15. Return shipments
a. Goods may only be returned to A/C Masters / Timax VOF with the prior written permission of A/C Masters / Timax VOF.
b. The Contract Party shall at all times return goods carriage paid, stating the invoice number and the
delivery date.
c. The acceptance of goods that are returned by the Contract Party does not signify that A/C Masters / Timax VOF acknowledges any shortcoming in the performance.

16. Warranty
All our activities and agreements in the form of any by A/C Masters / Timax VOF delivered goods or services are made without any form of warranty unless otherwise agreed in writing.

17. Liability
a. Save where the Contract Party demonstrates that a loss is suffered as a direct result of the intent or wilful recklessness of the management of A/C Masters / Timax VOF, A/C Masters / Timax VOF shall not be liable towards the Contract Party, its staff, or third parties, for any direct or indirect loss
related to the agreement or its execution.
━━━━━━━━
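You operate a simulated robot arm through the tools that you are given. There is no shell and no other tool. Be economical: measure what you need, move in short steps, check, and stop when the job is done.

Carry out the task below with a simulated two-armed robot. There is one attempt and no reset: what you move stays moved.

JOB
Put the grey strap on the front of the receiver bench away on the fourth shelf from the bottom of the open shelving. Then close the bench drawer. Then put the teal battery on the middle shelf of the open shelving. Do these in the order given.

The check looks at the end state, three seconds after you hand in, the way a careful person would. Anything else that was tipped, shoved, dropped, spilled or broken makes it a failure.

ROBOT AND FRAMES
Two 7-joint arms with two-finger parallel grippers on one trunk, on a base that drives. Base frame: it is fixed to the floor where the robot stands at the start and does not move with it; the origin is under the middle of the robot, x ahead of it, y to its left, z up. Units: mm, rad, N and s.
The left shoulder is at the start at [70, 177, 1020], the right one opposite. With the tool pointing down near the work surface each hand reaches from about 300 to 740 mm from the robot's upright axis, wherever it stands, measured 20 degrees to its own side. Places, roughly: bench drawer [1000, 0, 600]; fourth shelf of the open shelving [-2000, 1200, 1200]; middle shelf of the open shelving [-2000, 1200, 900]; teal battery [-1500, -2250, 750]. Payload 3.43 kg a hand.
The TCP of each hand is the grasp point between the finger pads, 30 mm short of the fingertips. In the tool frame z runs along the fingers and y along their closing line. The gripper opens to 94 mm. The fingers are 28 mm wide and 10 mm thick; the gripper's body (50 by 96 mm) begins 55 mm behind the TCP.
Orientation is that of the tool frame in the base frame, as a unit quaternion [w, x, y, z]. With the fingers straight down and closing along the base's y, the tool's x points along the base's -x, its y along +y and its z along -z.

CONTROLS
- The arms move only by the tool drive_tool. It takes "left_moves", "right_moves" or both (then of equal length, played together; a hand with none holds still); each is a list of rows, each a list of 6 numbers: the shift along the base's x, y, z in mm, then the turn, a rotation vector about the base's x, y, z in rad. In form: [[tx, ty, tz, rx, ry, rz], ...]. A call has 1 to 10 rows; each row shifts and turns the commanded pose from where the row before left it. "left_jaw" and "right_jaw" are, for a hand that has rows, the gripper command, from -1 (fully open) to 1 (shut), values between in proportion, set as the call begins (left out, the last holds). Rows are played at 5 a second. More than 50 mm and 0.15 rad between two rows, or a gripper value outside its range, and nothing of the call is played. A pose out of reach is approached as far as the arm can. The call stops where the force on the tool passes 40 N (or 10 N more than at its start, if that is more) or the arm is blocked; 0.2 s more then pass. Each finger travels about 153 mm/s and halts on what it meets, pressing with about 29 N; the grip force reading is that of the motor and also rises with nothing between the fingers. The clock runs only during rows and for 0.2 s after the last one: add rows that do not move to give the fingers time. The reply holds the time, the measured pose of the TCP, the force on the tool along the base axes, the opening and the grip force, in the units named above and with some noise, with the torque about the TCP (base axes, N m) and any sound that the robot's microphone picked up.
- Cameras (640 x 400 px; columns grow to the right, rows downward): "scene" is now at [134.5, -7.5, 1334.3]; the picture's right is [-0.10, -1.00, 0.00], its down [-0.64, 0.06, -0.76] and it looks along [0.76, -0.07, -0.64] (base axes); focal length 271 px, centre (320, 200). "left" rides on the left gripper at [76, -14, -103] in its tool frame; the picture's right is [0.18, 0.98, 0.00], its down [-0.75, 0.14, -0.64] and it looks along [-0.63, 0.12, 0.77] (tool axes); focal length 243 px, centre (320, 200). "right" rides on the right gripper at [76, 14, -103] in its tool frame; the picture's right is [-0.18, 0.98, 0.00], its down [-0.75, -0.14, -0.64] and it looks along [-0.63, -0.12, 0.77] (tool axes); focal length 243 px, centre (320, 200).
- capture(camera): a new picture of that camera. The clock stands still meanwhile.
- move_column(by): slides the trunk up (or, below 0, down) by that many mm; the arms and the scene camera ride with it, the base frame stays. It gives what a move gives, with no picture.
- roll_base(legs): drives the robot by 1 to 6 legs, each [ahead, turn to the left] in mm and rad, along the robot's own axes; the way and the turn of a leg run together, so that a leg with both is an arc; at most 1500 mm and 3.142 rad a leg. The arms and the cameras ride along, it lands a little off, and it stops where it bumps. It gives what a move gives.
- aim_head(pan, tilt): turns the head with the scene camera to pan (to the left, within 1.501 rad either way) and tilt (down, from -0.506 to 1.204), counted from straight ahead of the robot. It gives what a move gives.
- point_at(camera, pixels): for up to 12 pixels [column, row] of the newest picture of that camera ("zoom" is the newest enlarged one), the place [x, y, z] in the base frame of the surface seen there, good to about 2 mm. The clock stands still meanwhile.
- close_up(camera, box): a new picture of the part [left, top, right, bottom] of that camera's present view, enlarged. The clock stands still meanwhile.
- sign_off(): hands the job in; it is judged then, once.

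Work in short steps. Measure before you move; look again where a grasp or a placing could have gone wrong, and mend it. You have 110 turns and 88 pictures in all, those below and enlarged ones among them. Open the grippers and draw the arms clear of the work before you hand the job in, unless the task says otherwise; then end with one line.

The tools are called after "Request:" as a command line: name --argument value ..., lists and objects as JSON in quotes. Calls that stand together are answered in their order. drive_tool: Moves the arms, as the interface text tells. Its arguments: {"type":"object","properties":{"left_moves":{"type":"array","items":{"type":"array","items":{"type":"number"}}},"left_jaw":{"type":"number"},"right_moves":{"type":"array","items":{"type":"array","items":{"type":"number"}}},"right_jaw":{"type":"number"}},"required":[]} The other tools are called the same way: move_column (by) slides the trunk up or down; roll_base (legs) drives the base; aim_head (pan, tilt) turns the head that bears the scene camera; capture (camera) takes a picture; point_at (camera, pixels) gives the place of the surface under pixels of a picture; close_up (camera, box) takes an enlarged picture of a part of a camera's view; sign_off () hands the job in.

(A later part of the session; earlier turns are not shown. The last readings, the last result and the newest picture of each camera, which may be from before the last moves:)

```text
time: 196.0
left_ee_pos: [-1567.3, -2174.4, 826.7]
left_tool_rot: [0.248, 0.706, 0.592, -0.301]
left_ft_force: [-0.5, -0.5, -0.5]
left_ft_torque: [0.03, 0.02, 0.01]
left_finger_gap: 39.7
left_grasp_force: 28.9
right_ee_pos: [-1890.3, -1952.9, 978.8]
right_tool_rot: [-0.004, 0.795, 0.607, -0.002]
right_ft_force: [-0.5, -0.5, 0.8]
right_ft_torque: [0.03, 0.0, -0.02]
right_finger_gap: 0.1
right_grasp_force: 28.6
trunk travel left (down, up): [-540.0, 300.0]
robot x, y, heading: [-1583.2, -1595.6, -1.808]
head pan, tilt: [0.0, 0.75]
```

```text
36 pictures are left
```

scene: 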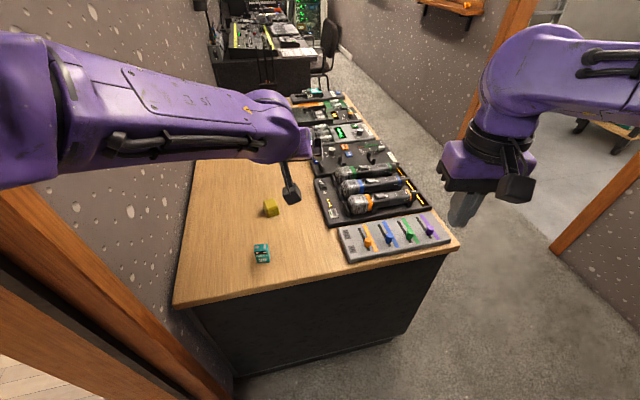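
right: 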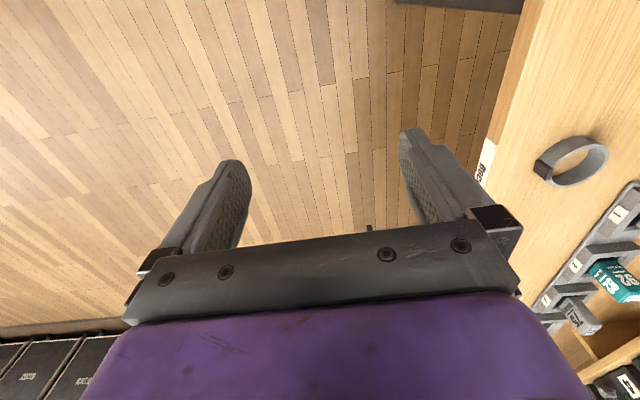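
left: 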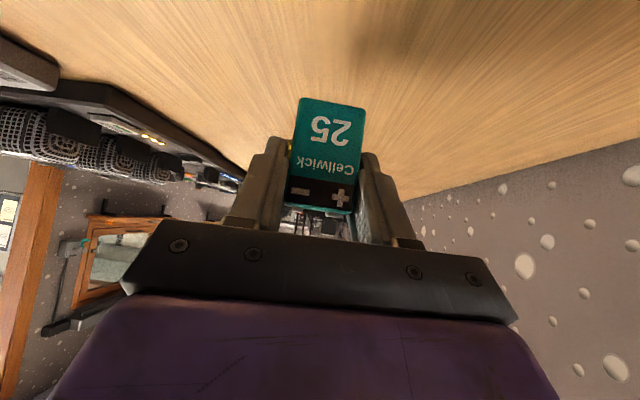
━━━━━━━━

The Contract Party shall indemnify A/C Masters / Timax VOF in this regard
against any third-party liability.
b. The liability of A/C Masters / Timax VOF shall in all instances be limited to the amount paid out under the relevant liability insurance. If the insurer of A/C Masters / Timax VOF refuses to pay, regardless for what reason, or if the event is not covered under the relevant insurance policy, the liability of A/C Masters / Timax VOF shall in all instances be limited to:
(1) the amount of the net agreed price in the agreement to which the harmful event is directly related; or
(2) if partial deliveries have been agreed, to the amount of the net agreed price of that part of the
agreement to which the harmful event is most closely related.
c. The liability of A/C Masters / Timax VOF shall in no event exceed the sum of €15,000 per event or series
of events having the same cause.
d. The following shall in no event be liable for compensation:
(1) consequential loss, e.g. loss of profit and business interruption;
(2) third-party loss, e.g. damage caused to other goods in the execution of the work.
e. Any right of action the Contract Party may have against A/C Masters / Timax VOF expires after one year
as from the event that formed the cause of the claim.
f. The Contract Party shall indemnify A/C Masters / Timax VOF, its staff, and auxiliary staff against all
thirdparty claims, regardless for what reasons, that are in any way related to the agreement and its
execution. A/C Masters / Timax VOF shall only be liable towards the Contract Party if and to the extent that the relevant liability is for the account and risk of A/C Masters / Timax VOF under the applicable agreement and these General Conditions.
g. If the goods have not been produced by A/C Masters / Timax VOF, the liability, if any, of A/C Masters / Timax VOF towards the Contract Party shall in all instances be limited to the amount for which the
supplier of A/C Masters / Timax VOF shall be liable towards A/C Masters / Timax VOF.
h. The Contract Party shall indemnify A/C Masters / Timax VOF against all third-party product liability claims arising from a defect in a product that was supplied by the Contract Party to a third party and that (partially) consisted of products and/or materials supplied by A/C Masters / Timax VOF.

18. Force majeure
a. If A/C Masters / Timax VOF is confronted with an event of force majeure, it may extend the agreed
delivery time or period of execution with a period equal to the duration of the force majeure or, if not yet fully executed, to dissolve the agreement. This shall not result in any obligation on the part of A/C Masters / Timax VOF to pay any compensation.

19. Disputes
a. All agreements concluded with A/C Masters / Timax VOF are governed by Netherlands law.
b. The applicability of the United Nations Convention on Contracts for the International Sale of Goods
(Vienna Sales Convention, 11 April 1980) is excluded, as is that of any other international regulation
the exclusion of which is allowed.
c. Any disputes arising from or related to these agreements shall be submitted to the competent court within whose jurisdiction A/C Masters / Timax VOF has its place of business or establishment.
In addition to the place of business of A/C Masters / Timax VOF domicile is also chosen in Breda (The Netherlands), such to the sole discretion of A/C Masters / Timax VOF.
d. Parties may also agree to submit the dispute to arbitration. Arbitration proceedings shall at all
times take place subject to the Rules of the Arbitrage Instituut Bouwstoffen (AIBs), as they apply at the time of submitting the dispute.

20. Severability
a. If any provision of these General Conditions is void or voided, the other provisions of these General Conditions shall retain their full force and A/C Masters / Timax VOF and the Contract Party shall consult in order to agree a new provision to replace the void or voided provision, whereby the object and purport of the void or voided provision shall be taken into account as much as possible.